Can buses sustain momentum?
However, the question remains over whether the bus segment can remain a sustainable source of income for Ballard in the long run.
Many industry voices expect hydrogen-powered bus operations to dominate near-term refuelling demand, particularly in Europe, while others have highlighted the significant costs attached to operating a hydrogen bus.
Yet for Neese, the bus market’s value lies in its margins. He sees buses as a bridge to wider applications, not Ballard’s sole growth engine.
“The leverage comes in that fleet learning and innovation required to serve them, which can be applied to other opportunities like rail, material handling, stationary power, and trucks as they adopt,” Neese explained. “These are core markets that will contribute to decarbonization, too.”
Nevertheless, the CEO recognized that industrial decarbonization will vastly outweigh mobility. “At Verdagy, we went straight into refining complexes,” Neese said. “That’s where the biggest opportunities for deep decarbonization exist.”
Underlining the scale, he added that even if 10,000 zero-emission buses or trucks were decarbonized, they wouldn’t match the carbon reduction impact of a single refinery switching to clean hydrogen.
“On scale, the industrial sector has to decarbonize first,” Neese said. “Mobility will benefit from the cost-down work.”
Ballard's headquarters in Burnaby, British Columbia
The path to parity
The CEO told H2 View the next phase for Ballard will be defined by steady, incremental progress, not sweeping transformation.
“I’m on a path with the team: one step at a time, one row at a time on the P&L, balance sheet, and income statement,” he said. “Just steady improvements. We’re in good shape to continuously improve.”
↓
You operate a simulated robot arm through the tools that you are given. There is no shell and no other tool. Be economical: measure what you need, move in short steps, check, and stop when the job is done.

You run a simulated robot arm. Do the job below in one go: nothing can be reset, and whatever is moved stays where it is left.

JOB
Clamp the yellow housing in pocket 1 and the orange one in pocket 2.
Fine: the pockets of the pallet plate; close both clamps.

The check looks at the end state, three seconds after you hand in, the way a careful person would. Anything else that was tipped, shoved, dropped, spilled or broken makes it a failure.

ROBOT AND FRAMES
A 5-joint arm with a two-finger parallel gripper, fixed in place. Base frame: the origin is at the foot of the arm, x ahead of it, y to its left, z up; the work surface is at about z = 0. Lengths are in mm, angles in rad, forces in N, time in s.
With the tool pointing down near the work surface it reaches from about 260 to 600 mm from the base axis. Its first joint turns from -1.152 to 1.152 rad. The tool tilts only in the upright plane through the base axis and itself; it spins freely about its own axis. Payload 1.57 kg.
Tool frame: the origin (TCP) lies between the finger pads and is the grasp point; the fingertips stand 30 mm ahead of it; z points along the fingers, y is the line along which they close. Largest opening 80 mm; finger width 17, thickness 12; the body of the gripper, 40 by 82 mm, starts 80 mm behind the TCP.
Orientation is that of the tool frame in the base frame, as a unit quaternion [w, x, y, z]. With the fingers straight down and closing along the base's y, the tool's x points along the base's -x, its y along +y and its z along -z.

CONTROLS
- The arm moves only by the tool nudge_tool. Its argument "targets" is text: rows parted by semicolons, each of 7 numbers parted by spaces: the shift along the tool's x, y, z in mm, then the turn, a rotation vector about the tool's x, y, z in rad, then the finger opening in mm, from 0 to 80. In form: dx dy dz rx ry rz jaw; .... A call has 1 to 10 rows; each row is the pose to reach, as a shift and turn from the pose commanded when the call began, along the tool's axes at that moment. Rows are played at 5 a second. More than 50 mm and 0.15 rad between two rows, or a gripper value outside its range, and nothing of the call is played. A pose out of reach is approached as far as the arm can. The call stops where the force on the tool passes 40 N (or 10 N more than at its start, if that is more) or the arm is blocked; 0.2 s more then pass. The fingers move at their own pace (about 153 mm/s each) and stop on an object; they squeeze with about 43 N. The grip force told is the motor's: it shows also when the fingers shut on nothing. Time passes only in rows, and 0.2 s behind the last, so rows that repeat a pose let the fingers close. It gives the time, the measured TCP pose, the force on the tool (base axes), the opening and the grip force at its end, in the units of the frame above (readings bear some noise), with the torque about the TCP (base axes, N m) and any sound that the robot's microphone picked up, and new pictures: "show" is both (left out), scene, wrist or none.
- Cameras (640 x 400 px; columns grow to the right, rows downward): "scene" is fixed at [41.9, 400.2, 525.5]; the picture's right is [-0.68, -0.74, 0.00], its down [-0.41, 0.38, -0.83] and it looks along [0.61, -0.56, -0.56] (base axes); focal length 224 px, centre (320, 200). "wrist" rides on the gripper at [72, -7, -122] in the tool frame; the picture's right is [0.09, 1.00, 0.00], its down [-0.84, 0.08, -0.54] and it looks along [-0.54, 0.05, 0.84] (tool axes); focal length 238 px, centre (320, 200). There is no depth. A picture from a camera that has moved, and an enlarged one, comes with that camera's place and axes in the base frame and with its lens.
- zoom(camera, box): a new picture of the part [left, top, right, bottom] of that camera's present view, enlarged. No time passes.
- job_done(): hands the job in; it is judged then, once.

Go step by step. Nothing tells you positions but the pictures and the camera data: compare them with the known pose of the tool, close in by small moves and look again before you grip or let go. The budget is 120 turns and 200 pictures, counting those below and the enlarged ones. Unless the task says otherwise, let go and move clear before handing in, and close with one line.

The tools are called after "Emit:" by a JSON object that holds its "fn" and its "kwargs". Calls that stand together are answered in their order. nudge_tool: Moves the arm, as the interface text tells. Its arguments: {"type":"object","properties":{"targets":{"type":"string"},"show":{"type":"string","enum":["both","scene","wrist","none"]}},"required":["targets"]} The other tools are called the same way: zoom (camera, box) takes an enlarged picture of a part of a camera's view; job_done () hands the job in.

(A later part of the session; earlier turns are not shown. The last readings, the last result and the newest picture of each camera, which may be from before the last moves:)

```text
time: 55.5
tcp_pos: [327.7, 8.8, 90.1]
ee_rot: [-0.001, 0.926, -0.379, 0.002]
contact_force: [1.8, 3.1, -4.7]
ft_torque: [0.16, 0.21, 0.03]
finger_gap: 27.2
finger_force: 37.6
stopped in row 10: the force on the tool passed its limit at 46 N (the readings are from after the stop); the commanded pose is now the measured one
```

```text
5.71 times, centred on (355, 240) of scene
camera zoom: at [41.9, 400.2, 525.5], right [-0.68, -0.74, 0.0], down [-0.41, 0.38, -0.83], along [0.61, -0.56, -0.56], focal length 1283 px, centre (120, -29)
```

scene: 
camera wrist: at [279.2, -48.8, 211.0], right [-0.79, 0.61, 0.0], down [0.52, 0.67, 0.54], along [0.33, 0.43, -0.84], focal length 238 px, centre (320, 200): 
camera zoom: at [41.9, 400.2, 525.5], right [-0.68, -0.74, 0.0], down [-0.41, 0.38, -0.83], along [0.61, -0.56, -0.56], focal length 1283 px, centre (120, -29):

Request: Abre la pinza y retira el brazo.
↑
Neese said the approach will mirror the wider maturity of the hydrogen sector itself. For him, real success will come from reaching a point of true competitiveness, rather than hype or headline-grabbing announcements.
“I think you’re going to see fossil parity across more than one market,” he said. “In solar, we fought to get to grid parity. Once we achieved it, macroeconomic gravity kicked in — economic adopters turbocharged demand.
“It’ll be the same in electrolysis. As we find paths toward fossil parity, adoption will take off, and I think we’ll beat diesel,” Neese concluded.